From: Dan Glover (daneglover@hotmail.com)
Date: Sun Aug 15 2004 - 18:13:38 BST
Hello everyone
>From: "Scott Roberts" <jse885@earthlink.net>
>Reply-To: moq_discuss@moq.org
>To: moq_discuss@moq.org
>Subject: RE: MD Plotinus, Pirsig and Wilber
>Date: Sat, 14 Aug 2004 22:22:59 -0600
>
>A major difference between Pirsig and Plotinus, is that the latter held
>that the world emanated from Intellect (nous), via Soul, and our job is to
>make the return journey, whereas with Pirsig, there is only the upward
>journey, with intellect something to be cast off.
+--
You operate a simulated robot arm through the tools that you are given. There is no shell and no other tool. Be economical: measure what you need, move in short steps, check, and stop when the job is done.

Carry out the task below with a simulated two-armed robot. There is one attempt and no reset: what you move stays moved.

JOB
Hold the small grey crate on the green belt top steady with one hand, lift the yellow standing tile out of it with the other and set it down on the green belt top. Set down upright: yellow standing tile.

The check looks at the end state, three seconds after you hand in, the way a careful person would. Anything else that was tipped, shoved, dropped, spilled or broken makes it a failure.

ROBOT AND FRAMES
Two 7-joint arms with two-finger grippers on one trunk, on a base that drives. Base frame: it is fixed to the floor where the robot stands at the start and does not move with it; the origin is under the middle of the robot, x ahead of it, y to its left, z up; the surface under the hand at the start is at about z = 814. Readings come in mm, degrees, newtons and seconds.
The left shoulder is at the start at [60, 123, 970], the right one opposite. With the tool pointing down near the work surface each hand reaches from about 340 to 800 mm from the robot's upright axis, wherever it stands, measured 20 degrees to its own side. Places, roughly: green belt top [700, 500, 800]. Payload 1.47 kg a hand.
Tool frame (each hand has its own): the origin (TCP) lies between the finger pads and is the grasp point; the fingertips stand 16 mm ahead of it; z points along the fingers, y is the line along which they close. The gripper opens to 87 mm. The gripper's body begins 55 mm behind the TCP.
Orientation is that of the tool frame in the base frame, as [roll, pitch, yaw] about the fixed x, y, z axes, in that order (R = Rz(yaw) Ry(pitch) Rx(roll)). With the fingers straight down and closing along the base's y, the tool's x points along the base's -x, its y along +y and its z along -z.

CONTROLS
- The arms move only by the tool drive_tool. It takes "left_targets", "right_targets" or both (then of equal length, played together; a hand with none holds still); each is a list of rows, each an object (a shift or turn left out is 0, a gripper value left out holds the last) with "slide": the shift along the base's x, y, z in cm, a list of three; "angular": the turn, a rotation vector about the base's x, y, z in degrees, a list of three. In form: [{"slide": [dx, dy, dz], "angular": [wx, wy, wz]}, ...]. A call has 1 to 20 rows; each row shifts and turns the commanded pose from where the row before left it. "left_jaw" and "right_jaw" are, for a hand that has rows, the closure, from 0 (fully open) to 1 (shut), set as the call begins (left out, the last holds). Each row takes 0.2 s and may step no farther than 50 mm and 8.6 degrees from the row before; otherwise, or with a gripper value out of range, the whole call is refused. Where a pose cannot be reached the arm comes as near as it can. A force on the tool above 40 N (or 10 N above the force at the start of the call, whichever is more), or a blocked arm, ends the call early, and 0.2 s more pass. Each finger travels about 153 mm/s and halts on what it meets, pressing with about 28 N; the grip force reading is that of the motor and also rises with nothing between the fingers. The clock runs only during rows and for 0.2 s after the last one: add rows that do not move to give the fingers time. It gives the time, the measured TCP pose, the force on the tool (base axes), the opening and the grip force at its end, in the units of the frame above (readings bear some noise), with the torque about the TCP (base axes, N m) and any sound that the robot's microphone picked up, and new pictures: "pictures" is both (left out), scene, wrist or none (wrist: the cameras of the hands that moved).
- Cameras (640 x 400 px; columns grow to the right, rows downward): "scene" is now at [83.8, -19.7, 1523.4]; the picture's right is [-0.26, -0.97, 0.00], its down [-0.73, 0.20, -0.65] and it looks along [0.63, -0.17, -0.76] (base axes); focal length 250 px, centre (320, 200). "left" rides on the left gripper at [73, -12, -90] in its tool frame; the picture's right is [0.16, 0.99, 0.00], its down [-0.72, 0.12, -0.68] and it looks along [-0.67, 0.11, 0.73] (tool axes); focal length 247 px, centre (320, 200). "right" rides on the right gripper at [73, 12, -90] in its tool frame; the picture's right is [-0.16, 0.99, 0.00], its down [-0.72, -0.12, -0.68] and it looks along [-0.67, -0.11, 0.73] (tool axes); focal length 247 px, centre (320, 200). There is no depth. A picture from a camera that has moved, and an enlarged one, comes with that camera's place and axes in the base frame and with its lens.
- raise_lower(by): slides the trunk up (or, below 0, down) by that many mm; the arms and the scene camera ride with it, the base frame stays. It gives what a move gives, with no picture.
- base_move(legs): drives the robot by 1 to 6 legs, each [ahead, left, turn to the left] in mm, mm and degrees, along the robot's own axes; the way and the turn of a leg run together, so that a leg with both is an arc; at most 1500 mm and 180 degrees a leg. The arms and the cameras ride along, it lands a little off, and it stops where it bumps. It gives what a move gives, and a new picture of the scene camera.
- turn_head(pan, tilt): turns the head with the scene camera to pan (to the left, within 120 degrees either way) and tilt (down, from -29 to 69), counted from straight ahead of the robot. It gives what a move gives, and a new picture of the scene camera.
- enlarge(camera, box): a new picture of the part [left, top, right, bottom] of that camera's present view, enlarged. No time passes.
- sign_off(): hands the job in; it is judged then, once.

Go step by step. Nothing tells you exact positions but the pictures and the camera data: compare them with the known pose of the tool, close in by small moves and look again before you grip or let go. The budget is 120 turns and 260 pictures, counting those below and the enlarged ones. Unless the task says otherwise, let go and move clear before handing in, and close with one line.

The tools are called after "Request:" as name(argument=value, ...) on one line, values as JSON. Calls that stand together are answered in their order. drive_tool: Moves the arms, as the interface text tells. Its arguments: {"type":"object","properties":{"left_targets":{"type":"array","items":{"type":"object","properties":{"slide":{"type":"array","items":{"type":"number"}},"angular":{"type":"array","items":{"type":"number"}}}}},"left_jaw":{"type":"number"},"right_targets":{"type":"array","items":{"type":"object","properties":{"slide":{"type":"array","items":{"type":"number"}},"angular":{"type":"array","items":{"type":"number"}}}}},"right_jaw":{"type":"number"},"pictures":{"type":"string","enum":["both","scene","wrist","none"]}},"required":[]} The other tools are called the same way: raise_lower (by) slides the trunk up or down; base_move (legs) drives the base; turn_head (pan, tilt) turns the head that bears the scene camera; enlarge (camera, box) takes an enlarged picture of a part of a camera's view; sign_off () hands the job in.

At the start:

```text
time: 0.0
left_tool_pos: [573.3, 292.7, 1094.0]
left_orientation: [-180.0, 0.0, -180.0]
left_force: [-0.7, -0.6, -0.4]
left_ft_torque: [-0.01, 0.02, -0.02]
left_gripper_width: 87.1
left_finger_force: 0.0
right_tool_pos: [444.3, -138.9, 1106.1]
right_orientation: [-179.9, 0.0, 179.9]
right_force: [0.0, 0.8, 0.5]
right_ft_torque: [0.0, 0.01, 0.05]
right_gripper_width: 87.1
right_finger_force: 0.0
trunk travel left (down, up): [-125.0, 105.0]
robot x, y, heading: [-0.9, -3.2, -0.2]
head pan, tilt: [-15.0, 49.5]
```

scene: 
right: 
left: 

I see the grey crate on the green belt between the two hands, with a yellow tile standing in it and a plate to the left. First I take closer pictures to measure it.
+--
The Plotinian Intellect
>plays approximately the same role as the MOQ's DQ, but since the MOQ sees
>the intellect as only another level of static pattern, the two philosophies
>become very different. The MOQ is nominalist and empirical, while
>neo-Platonism is neither.
Hi Scott
Yes there seem to be major differences between Plotinus and Robert Pirsig
but I think the philosophies of each are similiar in many ways too. I've
taken the liberty to cut and paste a couple of what I feel to be pertinent
sections from Plotinus' Six Enneads:
From the Third Ennead:
We are like people ignorant of painting who complain that the colours are
not beautiful everywhere in the picture: but the Artist has laid on the
appropriate tint to every spot. Or we are censuring a drama because the
persons are not all heroes but include a servant and a rustic and some
scurrilous clown; yet take away the low characters and the power of the
drama is gone; these are part and parcel of it. (
http://classics.mit.edu/Plotinus/enneads.3.third.html )
Doesn't this remind you of the brujo in LILA? And how RMP says it's hard to
tell the degenerates from the Dynamic individuals that a society needs to
survive and thrive?
This section seems to especially pertain to Ant's viva voce question:
There exists a Principle which transcends Being; this is The One, whose
nature we have sought to establish in so far as such matters lend themselves
to proof. Upon The One follows immediately the Principle which is at once
Being and the Intellectual-Principle. Third comes the Principle, Soul.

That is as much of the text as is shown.